Stabilization-free virtual element methods based on finite element interpolation

In this paper, we introduce a new framework for designing stabilization-free virtual element methods (VEMs) based on an finite element interpolation-based strategy, where we can simultaneously eliminate the stabilization terms in the discretizations of diffusion and reaction terms. The core idea is to construct a computable, polynomial-preserving, and norm-equivalent interpolation operator from the virtual element space to a (local) finite element space. Leveraging the properties of this operator, we design two types of stabilization-free schemes. The first scheme requires the interpolation to preserve the polynomial consistency related to the bilinear forms, thereby maintaining both consistency and stability as in the standard VEM. The second scheme relaxes this consistency requirement.
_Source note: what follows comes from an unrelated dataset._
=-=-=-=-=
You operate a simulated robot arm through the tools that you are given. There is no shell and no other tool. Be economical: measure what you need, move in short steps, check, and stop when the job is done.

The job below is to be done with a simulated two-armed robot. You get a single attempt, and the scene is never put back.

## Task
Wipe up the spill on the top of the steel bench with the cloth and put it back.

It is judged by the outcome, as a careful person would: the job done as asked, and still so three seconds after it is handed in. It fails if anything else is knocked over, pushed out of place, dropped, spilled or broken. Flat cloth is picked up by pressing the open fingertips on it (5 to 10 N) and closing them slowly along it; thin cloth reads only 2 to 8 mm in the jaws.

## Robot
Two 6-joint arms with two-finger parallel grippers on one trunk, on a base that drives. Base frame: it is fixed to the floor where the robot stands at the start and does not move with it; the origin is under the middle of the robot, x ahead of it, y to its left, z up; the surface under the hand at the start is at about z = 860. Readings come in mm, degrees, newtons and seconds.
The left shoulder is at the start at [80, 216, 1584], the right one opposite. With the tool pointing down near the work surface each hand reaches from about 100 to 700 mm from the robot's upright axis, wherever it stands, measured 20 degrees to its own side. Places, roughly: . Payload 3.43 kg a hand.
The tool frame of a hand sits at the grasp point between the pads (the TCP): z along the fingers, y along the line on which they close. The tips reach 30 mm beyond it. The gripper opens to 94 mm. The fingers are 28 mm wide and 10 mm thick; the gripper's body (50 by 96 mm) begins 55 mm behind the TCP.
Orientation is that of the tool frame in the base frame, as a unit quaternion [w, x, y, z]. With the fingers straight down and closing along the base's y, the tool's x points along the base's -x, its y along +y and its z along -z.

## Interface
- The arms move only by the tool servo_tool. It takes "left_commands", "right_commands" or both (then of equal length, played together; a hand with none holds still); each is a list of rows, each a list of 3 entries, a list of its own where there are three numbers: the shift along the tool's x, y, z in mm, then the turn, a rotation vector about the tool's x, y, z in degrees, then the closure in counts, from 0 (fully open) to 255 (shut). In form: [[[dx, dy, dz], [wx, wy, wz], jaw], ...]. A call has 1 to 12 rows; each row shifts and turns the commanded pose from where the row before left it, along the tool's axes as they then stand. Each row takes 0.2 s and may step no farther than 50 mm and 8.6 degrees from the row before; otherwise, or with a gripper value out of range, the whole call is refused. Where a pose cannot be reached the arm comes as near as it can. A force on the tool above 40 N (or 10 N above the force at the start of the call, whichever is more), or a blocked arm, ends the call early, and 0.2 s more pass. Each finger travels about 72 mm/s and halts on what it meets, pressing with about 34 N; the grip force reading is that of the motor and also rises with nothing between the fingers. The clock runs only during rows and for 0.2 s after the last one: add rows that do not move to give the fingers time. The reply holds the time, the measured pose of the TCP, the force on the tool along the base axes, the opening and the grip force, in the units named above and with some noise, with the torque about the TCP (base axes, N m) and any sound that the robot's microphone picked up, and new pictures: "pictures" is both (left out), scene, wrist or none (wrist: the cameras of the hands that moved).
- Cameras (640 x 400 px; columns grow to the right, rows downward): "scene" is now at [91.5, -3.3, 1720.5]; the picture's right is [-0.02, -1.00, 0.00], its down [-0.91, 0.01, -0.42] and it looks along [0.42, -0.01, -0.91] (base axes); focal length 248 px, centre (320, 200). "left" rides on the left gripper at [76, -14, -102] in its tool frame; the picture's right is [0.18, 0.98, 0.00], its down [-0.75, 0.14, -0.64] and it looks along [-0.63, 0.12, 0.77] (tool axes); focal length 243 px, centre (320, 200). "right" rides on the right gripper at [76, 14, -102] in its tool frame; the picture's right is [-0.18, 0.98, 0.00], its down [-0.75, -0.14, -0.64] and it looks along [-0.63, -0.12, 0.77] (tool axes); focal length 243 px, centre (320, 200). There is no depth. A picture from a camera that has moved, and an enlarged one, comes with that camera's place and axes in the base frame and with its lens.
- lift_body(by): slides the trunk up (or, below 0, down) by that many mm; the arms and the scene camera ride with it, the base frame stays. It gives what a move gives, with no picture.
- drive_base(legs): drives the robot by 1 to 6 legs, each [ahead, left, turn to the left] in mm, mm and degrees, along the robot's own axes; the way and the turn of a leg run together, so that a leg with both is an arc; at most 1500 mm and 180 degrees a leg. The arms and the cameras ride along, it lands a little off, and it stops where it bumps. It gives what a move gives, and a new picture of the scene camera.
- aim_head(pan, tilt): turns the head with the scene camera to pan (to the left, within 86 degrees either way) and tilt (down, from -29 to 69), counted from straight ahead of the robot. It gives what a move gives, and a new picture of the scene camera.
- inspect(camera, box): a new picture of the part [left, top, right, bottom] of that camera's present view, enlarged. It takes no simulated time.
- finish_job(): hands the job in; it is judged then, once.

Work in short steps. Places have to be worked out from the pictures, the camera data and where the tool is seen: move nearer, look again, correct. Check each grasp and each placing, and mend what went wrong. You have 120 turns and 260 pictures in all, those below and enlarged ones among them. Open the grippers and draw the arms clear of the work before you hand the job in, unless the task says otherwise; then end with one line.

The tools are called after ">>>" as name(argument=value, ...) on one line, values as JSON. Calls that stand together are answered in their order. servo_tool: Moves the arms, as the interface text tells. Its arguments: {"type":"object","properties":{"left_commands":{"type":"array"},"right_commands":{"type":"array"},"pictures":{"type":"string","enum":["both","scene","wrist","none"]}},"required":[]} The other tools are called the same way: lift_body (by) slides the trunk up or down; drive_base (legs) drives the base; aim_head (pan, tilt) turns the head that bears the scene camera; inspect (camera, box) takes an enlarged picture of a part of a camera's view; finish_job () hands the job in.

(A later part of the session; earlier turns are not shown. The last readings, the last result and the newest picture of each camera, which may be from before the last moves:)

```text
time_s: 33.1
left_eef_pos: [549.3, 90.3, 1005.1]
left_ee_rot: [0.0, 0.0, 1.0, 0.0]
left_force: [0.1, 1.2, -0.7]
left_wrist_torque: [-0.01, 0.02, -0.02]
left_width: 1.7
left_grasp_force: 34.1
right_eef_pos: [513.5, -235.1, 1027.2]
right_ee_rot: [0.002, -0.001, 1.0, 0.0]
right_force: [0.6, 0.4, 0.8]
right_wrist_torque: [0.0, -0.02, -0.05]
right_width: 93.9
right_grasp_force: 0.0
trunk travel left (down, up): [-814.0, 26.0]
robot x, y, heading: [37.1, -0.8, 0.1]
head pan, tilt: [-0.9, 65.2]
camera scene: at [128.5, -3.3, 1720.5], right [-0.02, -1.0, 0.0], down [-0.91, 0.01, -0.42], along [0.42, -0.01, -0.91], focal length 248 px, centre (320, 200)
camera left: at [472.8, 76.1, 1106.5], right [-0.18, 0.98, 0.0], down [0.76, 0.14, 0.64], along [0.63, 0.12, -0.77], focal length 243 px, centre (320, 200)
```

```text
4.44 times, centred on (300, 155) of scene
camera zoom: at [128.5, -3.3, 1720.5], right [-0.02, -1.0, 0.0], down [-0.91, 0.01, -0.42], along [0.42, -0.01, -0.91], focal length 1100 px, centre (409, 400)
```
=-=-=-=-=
While it may not satisfy the standard polynomial consistency, the second scheme retains optimal convergence with simpler construction, fewer degrees of freedom and, more importantly, applicable to more complex problems such as those involving nonlinearities or variable coefficients. We construct concrete interpolation operators for both conforming and nonconforming virtual elements in two and three dimensions. These operators are then employed to realize stabilization-free schemes for conforming and nonconforming VEMs. Numerical experiments confirm the optimal convergence rates of the proposed methods. The presented framework can be extended to design stabilization-free schemes for other polytopal discretization methods, such as the hybrid high-order method and the weak Galerkin method.